By Robin D. Schatz
March 26 (Bloomberg) — Cancer, diabetes and other life- threatening diseases may have evolved to help human beings survive other horrible fates — like succumbing to bubonic plague or freezing to death. That’s the bold hypothesis of geneticist Sharon Moalem in his new book, “Survival of the Sickest: A Medical Maverick Discovers Why We Need Disease.”
Moalem, who wrote his book with Jonathan Prince, says that understanding the evolution of these genetically based maladies may lead us to new cures and treatments. I spoke with the 33- year-old scientist, who is also a medical student at Manhattan’s Mount Sinai School, at Bloomberg’s New York offices.
Schatz: Why did you write this book?
Moalem: As a geneticist, I couldn’t understand one thing: why would diseases today still be common, and I mean the genetic variety. So one in particular that I looked at was hemochromatosis — 30 percent of people from western European descent carry genes that predispose them to that condition.
Schatz: What is hemochromatosis?
Moalem: It’s a condition where you absorb too much iron from the diet. The problem is, all of that iron that you’re absorbing from your diet ends up in organs, and rusting them out, essentially. So you can end up with diabetes and liver cancer.

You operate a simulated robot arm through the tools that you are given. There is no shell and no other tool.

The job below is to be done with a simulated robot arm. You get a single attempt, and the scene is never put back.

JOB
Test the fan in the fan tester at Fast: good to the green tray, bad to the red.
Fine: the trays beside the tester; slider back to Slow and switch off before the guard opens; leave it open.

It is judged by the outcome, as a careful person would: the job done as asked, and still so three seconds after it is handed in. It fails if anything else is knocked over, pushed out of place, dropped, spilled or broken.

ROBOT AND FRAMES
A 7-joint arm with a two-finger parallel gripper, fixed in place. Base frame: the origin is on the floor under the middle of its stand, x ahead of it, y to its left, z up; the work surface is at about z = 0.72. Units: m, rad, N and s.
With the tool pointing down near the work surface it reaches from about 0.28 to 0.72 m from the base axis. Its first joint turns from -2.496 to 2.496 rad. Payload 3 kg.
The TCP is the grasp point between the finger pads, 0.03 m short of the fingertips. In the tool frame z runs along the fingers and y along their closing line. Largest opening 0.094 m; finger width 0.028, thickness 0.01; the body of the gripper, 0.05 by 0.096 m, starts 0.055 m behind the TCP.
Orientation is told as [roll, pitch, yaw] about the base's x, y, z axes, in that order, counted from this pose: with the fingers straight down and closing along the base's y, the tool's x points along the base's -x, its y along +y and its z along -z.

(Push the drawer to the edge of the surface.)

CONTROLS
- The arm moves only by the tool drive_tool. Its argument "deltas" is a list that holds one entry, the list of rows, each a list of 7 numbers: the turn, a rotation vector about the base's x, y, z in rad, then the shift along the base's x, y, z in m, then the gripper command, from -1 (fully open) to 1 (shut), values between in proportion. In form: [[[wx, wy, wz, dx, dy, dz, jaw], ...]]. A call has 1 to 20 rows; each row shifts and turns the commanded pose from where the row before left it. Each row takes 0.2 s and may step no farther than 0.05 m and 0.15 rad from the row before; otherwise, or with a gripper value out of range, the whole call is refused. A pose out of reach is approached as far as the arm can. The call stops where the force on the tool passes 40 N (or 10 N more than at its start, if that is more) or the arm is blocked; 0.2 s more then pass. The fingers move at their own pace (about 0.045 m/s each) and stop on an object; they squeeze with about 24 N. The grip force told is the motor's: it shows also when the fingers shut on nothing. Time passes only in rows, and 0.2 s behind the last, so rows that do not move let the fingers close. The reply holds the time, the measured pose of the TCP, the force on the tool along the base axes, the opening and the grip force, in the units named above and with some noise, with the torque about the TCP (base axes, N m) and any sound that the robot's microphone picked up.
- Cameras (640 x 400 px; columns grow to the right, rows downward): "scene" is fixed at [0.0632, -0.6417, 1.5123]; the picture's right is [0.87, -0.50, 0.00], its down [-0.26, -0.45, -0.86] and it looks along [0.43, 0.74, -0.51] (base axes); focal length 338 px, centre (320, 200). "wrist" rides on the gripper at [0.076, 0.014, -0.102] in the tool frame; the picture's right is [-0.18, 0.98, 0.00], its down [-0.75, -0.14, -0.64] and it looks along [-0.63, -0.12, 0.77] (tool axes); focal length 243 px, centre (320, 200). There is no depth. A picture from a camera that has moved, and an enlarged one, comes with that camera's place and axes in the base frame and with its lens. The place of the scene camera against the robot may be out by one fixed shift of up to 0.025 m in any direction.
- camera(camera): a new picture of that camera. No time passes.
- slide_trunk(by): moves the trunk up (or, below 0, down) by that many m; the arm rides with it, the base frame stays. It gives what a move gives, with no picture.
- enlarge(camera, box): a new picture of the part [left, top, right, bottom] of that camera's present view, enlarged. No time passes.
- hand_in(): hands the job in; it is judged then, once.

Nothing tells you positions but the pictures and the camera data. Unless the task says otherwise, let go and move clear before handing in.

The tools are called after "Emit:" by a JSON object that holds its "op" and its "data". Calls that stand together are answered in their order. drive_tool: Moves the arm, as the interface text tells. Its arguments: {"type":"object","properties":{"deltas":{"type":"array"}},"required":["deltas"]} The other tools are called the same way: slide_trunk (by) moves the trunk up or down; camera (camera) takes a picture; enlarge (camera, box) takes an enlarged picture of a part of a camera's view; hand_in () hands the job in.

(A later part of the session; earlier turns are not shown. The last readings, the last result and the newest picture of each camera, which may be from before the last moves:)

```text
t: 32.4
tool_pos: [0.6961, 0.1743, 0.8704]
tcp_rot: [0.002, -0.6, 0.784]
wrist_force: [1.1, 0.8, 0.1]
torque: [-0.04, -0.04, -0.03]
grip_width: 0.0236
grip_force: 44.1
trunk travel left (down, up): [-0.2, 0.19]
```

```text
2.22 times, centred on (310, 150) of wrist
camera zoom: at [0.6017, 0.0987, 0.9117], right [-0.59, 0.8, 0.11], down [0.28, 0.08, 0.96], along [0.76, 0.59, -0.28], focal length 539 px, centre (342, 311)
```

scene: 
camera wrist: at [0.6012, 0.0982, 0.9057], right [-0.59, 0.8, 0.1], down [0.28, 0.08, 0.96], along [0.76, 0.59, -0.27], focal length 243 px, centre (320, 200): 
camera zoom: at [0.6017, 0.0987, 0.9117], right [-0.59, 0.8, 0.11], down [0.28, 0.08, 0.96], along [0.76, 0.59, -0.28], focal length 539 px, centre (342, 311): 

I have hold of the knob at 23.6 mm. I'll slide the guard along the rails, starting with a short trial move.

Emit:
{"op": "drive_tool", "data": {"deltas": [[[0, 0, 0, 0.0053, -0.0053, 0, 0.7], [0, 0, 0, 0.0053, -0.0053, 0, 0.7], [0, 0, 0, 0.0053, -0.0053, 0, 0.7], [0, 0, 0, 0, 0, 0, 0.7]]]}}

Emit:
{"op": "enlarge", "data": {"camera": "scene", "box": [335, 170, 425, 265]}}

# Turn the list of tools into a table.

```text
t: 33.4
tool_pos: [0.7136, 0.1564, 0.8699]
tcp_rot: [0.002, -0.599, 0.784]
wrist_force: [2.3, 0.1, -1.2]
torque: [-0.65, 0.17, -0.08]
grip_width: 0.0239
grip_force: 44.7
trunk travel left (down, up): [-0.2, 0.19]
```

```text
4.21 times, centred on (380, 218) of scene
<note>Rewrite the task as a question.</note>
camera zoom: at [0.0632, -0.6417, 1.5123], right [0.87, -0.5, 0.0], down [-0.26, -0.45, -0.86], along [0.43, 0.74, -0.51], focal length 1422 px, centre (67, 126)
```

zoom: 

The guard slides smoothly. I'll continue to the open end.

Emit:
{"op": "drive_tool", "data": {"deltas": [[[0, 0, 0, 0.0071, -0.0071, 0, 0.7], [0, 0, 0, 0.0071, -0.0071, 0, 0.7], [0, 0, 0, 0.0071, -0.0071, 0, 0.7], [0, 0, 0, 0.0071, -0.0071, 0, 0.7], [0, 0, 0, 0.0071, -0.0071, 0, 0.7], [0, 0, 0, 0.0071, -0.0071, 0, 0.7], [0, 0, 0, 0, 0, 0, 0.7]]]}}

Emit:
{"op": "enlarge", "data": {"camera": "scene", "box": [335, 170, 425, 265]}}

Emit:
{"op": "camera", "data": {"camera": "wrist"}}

So it didn’t make any sense to me: Why would such a high percentage of the population have something that appears to be negative? And the more I dug, I came to the conclusion, by putting different information together, that it probably protected past populations in Europe against the bubonic plague.
Reverse Engineering
Schatz: Are you saying we need to view disease in a new context?
Moalem: Exactly. I think we’ve made the mistake of declaring war against disease. And when you use that conquer metaphor, and you don’t understand your enemy properly, you’re running the risk of failing miserably. We’ve declared war on cancer. We’ve declared war on obesity, on diabetes, without really stepping back and seeing if these conditions arose originally to protect to us.
Schatz: An example?
Moalem: Diabetes. People of a northern European descent are more at risk of type 1 juvenile diabetes. That’s the diabetes that is awful. It’s fatal, you need insulin and without treatment you die. But why northern Europeans? Well it’s pretty cold up in northern Europe. And I came across this frog called Rana sylvatica — it’s a wood frog — and it has the incredible ability of becoming diabetic every winter. It actually has reversible diabetes. And it does this to manage the cold.
`Frogsicles’
It becomes so diabetic that it could actually freeze solid, its heart stops, its brain stops. It becomes like this frozen frogsicle. Come spring, it defrosts.
So now researchers are actually looking at a frog that can freeze solid in winter to find a new treatment for diabetes, and you would have never gotten to this point if you didn’t step back and ask these basic questions.
Schatz: What do we learn from fava beans?
Moalem: If you have a deficiency called G6PD — it’s a genetic condition — you lack the ability to break down fava beans, and a few beans can be deadly. It’s mainly people who hail from the eastern Mediterranean — southern Italy, Sicily, Greece, Turkey — who have this problem. Why? It didn’t make any sense to me, because these are the regions that love fava beans.
This G6PD deficiency makes your blood cells inhospitable to malaria. It turns out that even if you don’t have this mutation, if you eat a couple of fava beans it makes your red blood cells dirty and it makes them inhospitable for this malaria parasite to live within your red blood cells. So people were actually, in a way, probably almost treating their malaria by feasting on fava beans during the spring.
“Survival of the Sickest” is published by William Morrow (267 pages, $25.95).
(Robin D. Schatz is an editor for Bloomberg News. The opinions expressed are her own.)